The El Adda is one of the few which the Arabs in all times have believed to be free of poisonous qualities, and yet to have all the medicinal virtues that they have so abundantly lavished upon the more noxious species. It has been reputed to be a cure for that most terrible of all diseases, the Elephantiasis; yet this distemper is not, that I know, in the hotter parts of Africa, and certainly this lizard is not an inhabitant of the higher or colder parts of Abyssinia, which we may call exclusively the domicil of the elephantiasis. It is likewise thought to be efficacious in cleansing the skin of the body, or face, from cutaneous eruptions, of which the inhabitants of this part of Africa are much more afraid than they are of the plague; it is also used against films, and suffusions on the eyes. I never did try the effect of any of these, but give their history solely upon the authority of the Arabian authors.

I have drawn it here of its natural size, which is 6-1/6 inches. Though its legs are very long, it does not make use of them to stand upright, but creeps with its belly almost close to the ground. It runs, however, with very great velocity. It is very long from its shoulder to its nose, being nearly two inches. Its body is round, having scarce any flatness in its belly. Its tail too is perfectly round, having no flatness in its lower part. It is exceedingly sharp-pointed, and very easily broke, yet I have seen several where the part broke off has been renewed so as scarcely to be discernible. It is the same length, 2-1/6 inches, between the point of the tail and the joint of the hinder leg, as was between the nose and the shoulder of the foreleg. Its forehead from the occiput is flat, its shape conical, not pointed, but rounded at the end in the shape of some shovels or spades. The head is darker than the body, the occiput darker still; its face is covered with fine black lines, which cross one another at right angles like a net. Its eyes are small, defended with a number of strong black hairs for eye-lashes. Its upper jaw is longer, and projects considerably over the under; both its jaws have a number of short, fine, but very feeble teeth, and when holding it in my hand, though it struggled violently to get loose, it never attempted to make use of its teeth; indeed it seems to turn its neck with great difficulty. Its ears are large, open, and nearly round. Its body is a light-yellow, bordering on a straw-colour, crossed with eight bands of black, almost equally distant, except the two next the tail. All these decrease both in breadth and length from the middle towards each extremity of the animal. The scales are largest along the back, they are very close, though the divisions are sufficiently apparent. Their surface is very polished, and seems as if varnished over. Its legs from the shoulder to the middle toe are nearly an inch and three quarters long; its feet are composed of five toes, the extremity of each is armed with a brown claw of no great strength, whose end is tipt with black.

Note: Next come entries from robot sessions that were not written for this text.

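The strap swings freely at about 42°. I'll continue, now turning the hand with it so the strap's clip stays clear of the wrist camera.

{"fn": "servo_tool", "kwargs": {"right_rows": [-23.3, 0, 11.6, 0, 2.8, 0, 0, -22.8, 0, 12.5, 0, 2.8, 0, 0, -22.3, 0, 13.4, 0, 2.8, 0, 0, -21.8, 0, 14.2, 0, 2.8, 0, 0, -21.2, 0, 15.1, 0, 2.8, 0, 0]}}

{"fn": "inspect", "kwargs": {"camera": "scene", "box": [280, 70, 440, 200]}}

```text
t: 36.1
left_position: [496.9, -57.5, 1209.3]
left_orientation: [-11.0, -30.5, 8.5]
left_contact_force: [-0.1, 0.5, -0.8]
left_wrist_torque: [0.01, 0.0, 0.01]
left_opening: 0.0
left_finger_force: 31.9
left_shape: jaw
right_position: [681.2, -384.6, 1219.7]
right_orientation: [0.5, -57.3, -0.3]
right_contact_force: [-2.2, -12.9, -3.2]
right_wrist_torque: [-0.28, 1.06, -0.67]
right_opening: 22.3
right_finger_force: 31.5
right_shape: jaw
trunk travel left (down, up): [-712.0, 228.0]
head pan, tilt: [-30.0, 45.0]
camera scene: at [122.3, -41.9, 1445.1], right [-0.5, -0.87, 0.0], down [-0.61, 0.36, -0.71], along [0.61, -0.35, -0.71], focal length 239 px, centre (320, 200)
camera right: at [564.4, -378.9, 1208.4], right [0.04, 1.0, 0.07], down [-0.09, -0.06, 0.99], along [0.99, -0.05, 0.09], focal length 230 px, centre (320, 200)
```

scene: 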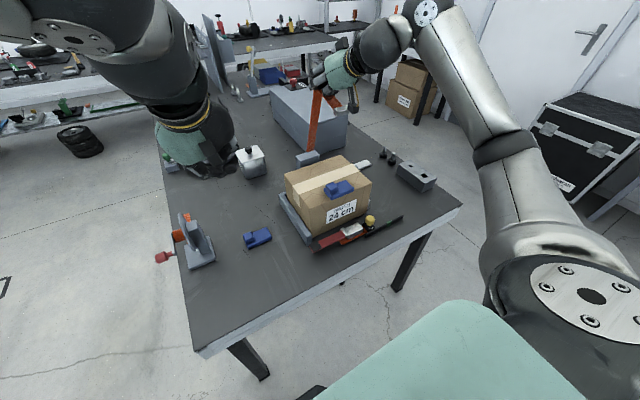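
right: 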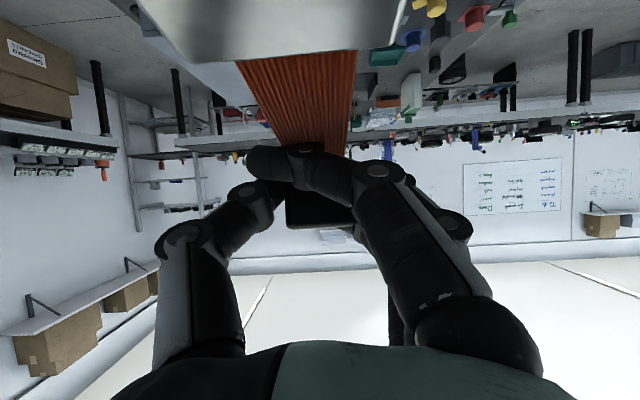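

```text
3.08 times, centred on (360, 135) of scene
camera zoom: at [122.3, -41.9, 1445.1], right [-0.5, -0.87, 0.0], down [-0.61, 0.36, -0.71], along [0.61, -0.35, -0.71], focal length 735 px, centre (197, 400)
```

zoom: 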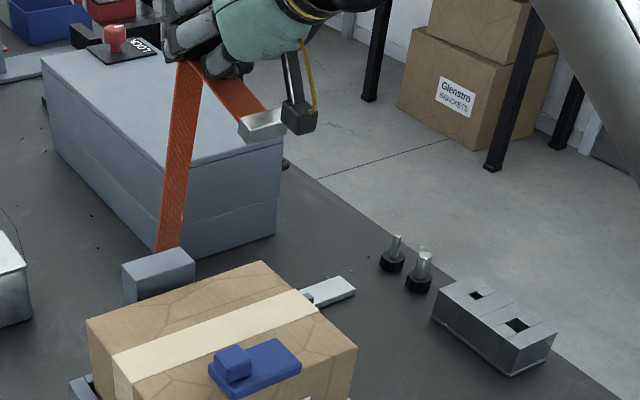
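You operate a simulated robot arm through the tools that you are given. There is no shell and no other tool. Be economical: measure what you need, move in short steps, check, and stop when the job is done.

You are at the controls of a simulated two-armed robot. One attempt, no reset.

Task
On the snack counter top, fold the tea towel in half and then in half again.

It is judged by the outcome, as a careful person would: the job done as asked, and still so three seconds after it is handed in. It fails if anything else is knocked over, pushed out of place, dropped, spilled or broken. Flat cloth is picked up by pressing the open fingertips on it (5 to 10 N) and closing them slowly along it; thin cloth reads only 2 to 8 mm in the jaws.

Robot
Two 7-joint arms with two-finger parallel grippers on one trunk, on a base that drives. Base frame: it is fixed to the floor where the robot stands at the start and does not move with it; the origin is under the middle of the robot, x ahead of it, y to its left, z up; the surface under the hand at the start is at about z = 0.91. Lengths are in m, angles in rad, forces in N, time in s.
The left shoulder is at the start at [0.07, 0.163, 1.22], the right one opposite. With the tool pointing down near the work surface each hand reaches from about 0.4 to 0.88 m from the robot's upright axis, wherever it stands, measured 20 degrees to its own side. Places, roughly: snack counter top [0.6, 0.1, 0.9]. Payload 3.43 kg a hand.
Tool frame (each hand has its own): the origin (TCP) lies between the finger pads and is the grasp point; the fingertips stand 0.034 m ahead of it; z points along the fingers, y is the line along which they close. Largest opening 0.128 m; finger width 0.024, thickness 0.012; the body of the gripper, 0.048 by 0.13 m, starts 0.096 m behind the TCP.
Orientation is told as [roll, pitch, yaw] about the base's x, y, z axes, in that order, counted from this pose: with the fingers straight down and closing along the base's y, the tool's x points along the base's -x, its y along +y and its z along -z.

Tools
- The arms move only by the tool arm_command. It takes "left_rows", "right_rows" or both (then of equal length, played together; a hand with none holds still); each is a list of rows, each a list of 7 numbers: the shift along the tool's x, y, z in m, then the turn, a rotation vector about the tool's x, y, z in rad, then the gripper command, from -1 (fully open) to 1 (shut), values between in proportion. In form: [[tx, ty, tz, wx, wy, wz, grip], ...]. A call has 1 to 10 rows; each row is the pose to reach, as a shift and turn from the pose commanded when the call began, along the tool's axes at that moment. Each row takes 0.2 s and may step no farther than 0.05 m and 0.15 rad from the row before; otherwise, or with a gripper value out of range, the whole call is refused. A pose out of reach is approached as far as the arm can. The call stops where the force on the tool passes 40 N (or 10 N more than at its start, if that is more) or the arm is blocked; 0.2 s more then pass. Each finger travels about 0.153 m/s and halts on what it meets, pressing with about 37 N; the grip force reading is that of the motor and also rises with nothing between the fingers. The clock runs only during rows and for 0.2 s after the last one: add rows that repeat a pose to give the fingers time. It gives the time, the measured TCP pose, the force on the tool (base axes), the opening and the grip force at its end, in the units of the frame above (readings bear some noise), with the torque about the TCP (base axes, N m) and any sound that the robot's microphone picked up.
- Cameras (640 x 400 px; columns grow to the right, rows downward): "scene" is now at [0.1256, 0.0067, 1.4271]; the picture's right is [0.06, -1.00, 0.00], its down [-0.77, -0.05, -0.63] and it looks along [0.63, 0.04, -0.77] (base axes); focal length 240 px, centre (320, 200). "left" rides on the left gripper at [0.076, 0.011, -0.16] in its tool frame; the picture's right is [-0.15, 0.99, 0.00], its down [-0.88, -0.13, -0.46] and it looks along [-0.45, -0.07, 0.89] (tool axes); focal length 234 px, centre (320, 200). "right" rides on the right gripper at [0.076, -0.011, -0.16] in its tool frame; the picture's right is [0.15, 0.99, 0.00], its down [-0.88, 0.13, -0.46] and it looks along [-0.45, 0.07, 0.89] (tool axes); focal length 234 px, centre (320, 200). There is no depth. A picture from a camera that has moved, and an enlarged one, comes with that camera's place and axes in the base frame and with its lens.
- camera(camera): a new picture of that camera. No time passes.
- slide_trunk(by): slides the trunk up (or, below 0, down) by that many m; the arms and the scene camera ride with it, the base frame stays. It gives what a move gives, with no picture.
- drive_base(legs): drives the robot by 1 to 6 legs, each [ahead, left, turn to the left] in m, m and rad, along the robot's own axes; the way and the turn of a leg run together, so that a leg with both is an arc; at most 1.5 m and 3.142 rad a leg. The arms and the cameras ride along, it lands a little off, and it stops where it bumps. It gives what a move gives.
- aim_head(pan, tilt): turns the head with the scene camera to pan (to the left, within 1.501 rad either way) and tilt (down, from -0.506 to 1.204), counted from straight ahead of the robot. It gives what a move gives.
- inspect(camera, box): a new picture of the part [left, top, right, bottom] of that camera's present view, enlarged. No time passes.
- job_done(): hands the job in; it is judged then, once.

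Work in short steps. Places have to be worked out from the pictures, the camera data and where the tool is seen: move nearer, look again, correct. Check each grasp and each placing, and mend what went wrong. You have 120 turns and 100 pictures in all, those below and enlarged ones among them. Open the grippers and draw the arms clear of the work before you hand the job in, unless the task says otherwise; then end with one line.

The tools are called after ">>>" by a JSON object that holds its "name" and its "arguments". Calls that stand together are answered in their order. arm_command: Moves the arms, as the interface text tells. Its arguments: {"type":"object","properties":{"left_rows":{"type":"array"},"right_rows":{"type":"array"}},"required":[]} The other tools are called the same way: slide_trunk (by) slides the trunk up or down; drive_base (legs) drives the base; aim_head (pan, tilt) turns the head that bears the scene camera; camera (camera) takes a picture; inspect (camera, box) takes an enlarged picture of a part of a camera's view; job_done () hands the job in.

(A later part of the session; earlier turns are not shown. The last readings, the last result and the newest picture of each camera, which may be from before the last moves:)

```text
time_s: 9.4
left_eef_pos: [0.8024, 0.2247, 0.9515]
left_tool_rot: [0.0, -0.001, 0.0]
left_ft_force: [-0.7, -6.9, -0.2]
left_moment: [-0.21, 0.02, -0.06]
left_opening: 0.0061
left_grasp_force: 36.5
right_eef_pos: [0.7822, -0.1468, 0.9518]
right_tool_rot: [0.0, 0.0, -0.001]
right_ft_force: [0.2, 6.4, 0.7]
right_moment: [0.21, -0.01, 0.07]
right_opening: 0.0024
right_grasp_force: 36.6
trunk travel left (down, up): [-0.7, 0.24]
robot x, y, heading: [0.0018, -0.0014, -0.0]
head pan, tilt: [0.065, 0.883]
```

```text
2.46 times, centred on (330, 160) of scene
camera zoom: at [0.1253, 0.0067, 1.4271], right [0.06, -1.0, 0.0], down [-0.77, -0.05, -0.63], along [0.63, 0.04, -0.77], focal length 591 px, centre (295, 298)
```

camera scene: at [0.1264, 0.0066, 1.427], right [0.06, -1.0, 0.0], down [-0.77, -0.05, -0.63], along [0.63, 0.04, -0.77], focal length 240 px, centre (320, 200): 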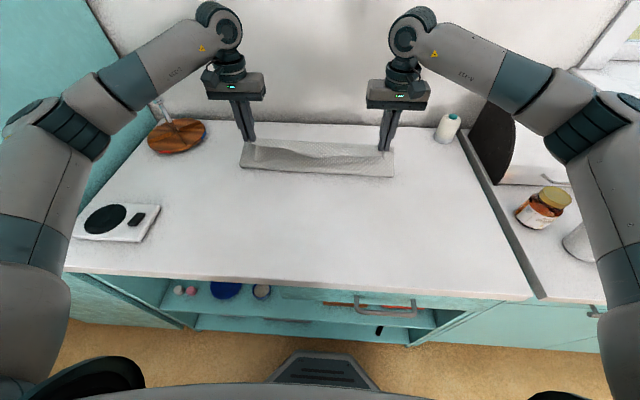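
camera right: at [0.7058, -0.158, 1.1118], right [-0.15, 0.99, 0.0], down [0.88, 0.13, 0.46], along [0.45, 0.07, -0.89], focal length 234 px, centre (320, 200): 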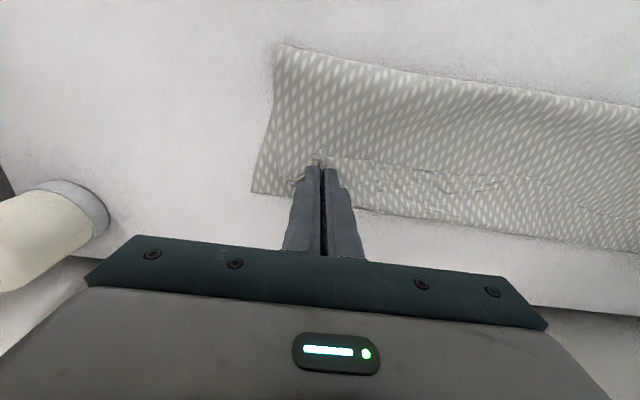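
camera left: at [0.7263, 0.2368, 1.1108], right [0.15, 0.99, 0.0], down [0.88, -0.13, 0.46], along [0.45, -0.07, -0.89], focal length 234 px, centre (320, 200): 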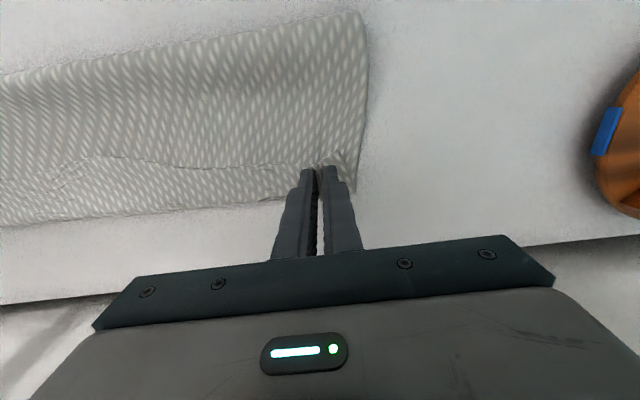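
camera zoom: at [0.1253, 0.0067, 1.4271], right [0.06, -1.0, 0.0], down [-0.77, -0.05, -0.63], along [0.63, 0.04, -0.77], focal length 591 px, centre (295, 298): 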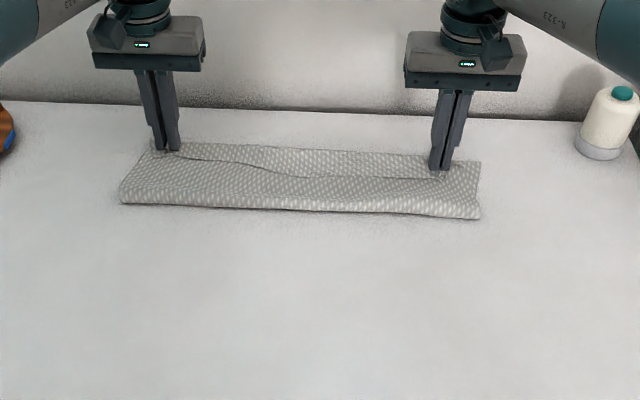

I have heard some of the common people call this lizard Dhab: This we are to look upon as an instance of ignorance in the vulgar, rather than the opinion of a naturalist well informed; for the Dhab is a species perfectly well known to be different from this, and is frequently met with in the deserts which surround Cairo.


CERASTES, or HORNED VIPER.

There is no article of natural history the ancients have dwelt on more than that of the viper, whether poets, physicians, or historians. All have enlarged upon the particular sizes, colours, and qualities, yet the knowledge of their manners is but little extended. Almost every author that has treated of them, if he hath advanced some truths which he has left slenderly established by proof or experiment, by way of compensation, hath added as many falsehoods so strongly asserted, that they have occasioned more doubt than the others have brought of light, certainty, and conviction.